With Time of the Essence, Republicans Debate Which Trump Golf Course They Plan to Name the Coronavirus Vaccine After

Posted on by Stephenson Billings
Senate Majority Leader McConnell isn’t afraid to use a global crisis as an opportunity to ingratiate himself with the President and secure his throne in the pantheon of ignominy.

Senior Republicans announced this week that they will set aside any future funding for the National Institutes of Health until an agreement can be reached on the next stage of the COVID-19 pandemic. The main sticking point, according to a report on Breitbart, has been what to name any future coronavirus vaccines and how such a vital cure could be enlisted to aid the President’s personal brand.

Lindsay Graham, the sumptuous Senator from South Carolina, first identified the urgency of the naming issue, proposing that a cure should bear the name of a Trump Organization golf property in recognition of the President’s early efforts to protect American citizens from coronavirus information.

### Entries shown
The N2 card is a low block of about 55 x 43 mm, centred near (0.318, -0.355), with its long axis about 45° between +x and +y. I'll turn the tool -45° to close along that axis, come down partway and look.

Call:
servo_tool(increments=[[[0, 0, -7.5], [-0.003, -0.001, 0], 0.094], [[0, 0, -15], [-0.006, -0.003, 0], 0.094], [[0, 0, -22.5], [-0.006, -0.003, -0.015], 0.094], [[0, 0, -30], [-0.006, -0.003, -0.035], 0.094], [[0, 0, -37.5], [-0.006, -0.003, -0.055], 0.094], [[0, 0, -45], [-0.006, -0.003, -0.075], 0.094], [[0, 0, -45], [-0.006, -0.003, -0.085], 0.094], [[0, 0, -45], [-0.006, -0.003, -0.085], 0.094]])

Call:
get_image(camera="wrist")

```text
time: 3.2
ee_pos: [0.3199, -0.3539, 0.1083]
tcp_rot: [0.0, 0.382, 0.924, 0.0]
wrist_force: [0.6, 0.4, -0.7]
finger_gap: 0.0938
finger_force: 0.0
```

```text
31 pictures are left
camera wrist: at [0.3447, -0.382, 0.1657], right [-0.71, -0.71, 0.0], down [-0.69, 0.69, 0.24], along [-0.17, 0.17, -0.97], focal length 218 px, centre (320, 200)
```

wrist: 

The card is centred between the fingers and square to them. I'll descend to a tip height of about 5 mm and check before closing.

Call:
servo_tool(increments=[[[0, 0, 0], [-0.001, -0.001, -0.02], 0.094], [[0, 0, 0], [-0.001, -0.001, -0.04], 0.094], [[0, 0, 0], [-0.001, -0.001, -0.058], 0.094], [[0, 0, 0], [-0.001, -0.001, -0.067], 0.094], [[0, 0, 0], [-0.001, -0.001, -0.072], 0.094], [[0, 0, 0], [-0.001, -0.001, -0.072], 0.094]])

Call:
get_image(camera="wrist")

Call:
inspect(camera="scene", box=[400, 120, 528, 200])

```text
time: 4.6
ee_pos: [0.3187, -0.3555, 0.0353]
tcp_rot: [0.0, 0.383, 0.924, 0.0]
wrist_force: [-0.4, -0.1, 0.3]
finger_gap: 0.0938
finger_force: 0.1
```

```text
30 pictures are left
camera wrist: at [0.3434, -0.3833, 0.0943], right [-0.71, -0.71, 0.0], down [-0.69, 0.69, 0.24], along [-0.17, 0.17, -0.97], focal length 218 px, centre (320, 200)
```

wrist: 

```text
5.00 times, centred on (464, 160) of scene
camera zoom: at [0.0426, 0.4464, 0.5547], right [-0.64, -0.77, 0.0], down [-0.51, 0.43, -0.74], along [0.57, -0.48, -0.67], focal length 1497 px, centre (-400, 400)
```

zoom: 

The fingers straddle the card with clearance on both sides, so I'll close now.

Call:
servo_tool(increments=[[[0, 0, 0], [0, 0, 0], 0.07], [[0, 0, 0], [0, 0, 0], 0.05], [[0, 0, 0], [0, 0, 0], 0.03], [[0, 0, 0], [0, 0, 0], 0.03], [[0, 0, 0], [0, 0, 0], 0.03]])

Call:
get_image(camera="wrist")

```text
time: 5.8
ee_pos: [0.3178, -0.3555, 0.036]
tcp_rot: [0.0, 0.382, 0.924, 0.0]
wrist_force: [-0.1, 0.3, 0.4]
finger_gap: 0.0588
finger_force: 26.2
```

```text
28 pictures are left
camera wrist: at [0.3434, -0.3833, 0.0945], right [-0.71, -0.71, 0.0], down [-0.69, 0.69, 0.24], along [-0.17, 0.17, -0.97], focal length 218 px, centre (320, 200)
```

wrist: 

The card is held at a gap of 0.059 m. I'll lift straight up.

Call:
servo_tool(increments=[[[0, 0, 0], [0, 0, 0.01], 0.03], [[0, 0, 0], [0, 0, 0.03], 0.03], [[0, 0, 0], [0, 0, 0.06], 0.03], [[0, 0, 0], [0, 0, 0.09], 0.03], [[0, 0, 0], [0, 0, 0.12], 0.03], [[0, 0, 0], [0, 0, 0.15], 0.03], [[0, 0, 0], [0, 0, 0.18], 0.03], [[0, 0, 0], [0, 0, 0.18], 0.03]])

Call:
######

Senate Majority Leader and festering testicular boil Mitch McConnell, fearing a fierce battle between northern corporatists and southern evangelical corporatists quickly moved the issue to a committee of Senators and House members, where lobbyists from both the tourism and pharmaceutical industries are expected to play a part.

In committee, Congressman Peter King of New York made a strong case for naming the vaccine after the Trump Golf Links at Ferry Point, the President’s struggling course in the Bronx. King described the 18-holes as a, “patriotic journey through the blistering class chasm in America, with Manhattan’s looming billionaire towers in the distance and the crushing urban poverty of the Bronx just an Uber away…”

Florida Senator Rick Scott was a vocal advocate for naming the lifesaving treatment after his home state’s Trump National Doral Miami, which he said reminded him of, “taking a warm bath in oozing liberal tears while slapping veal cutlets all over the varicose veins of your naked, decaying body.”

Graham used some politically incorrect slurs he picked up in the showers during his National Guard service to bully the Kentucky Senator into submission.

In the hopes of scoring an invitation, Senator Rand Paul, who you just know smells of pickles and rotting teeth, suggested naming it after Mar-a-Lago, the president’s oligarchs-only Palm Beach club. Senator Graham, who has actually been to Mar-a-Lago, shamed Paul by pointing out that that particular swamp of corruption doesn’t have a golf course, and that the President plays at a separate Trump property located in West Palm Beach, several miles away.

As the Paul-Graham scuffle turned physical, numerous lobbyists were seen placing bets. The odds were in Lindsay’s favor, sources claim, due to his willingness to go right for the jewels, while Rand’s delicate hands and a surprise pocket full of pickle sandwiches were a keen disadvantage. When a custom hairpiece became dislodged, a Purdue Pharma lobbyist was forced to step in and separate bald Paul and a visibly stimulated Graham.

In the aftermath, Majority Leader McConnell announced that whatever the outcome, the government would deal fairly with Don Trump, Jr. He noted that Congress would devote a significant share of the $2 trillion Wall Street bailout to securing the necessary trademarks. This will insure that the President receives residuals for any vaccine use, even in socialist countries. Experts noted that the move would guarantee that Mr. Trump could continue to claim that he’s a billionaire, even in the smoldering wreckage of whatever remains of the economy by that time.   

Trump’s taxpayer-subsidized Bronx, New York course celebrates “the blistering class chasm in America.”

For its part, the White House is rumored to have redoubled its efforts to purchase a German company close to finalizing a vaccine, due to the inherent potential of cross-promotion with America’s leisure industry. Secretary of State Mike Pompeo has even offered up the services of the CIA to undermine any potential international competitors in the global search for a coronavirus cure, noting that Cuba and China might pose a challenge to the Trump Organization’s future golf vacation promotions.  

In the end, it was RNC chair Ronna “McDonalds” McDaniel who tempered emotions.

In a speech in the Senate Cloak Room, McDaniel chastised legislators and told them to act quickly. “With this crisis, we have so many other crucial issues that need immediate attention,” she announced. “We have environmental protections to roll back, billionaire handouts to give away, and big data invasions of privacy to enact so the whole ‘finding a cure and naming it thing’ really is going to seem less and less important in the coming weeks as the stock market collapses and the tribal warfare begins.”